• AIM: Write the material out again, line by line, exactly as it is.

## Begin SOURCE MATERIAL

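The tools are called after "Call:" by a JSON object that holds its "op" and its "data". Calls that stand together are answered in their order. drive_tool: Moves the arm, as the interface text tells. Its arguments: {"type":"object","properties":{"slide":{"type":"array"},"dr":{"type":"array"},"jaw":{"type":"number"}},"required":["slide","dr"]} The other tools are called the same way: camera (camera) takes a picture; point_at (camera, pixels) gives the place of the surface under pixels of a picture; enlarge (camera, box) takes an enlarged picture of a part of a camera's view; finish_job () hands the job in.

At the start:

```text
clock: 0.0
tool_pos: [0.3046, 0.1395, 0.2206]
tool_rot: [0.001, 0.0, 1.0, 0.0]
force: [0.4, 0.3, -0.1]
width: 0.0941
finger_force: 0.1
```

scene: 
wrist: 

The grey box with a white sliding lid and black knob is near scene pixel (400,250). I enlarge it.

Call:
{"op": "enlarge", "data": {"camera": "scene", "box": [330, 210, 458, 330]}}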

## End SOURCE MATERIAL

• CORRECT OUTPUT:
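The tools are called after "Call:" by a JSON object that holds its "op" and its "data". Calls that stand together are answered in their order. drive_tool: Moves the arm, as the interface text tells. Its arguments: {"type":"object","properties":{"slide":{"type":"array"},"dr":{"type":"array"},"jaw":{"type":"number"}},"required":["slide","dr"]} The other tools are called the same way: camera (camera) takes a picture; point_at (camera, pixels) gives the place of the surface under pixels of a picture; enlarge (camera, box) takes an enlarged picture of a part of a camera's view; finish_job () hands the job in.

At the start:

```text
clock: 0.0
tool_pos: [0.3046, 0.1395, 0.2206]
tool_rot: [0.001, 0.0, 1.0, 0.0]
force: [0.4, 0.3, -0.1]
width: 0.0941
finger_force: 0.1
```

scene: 
wrist: 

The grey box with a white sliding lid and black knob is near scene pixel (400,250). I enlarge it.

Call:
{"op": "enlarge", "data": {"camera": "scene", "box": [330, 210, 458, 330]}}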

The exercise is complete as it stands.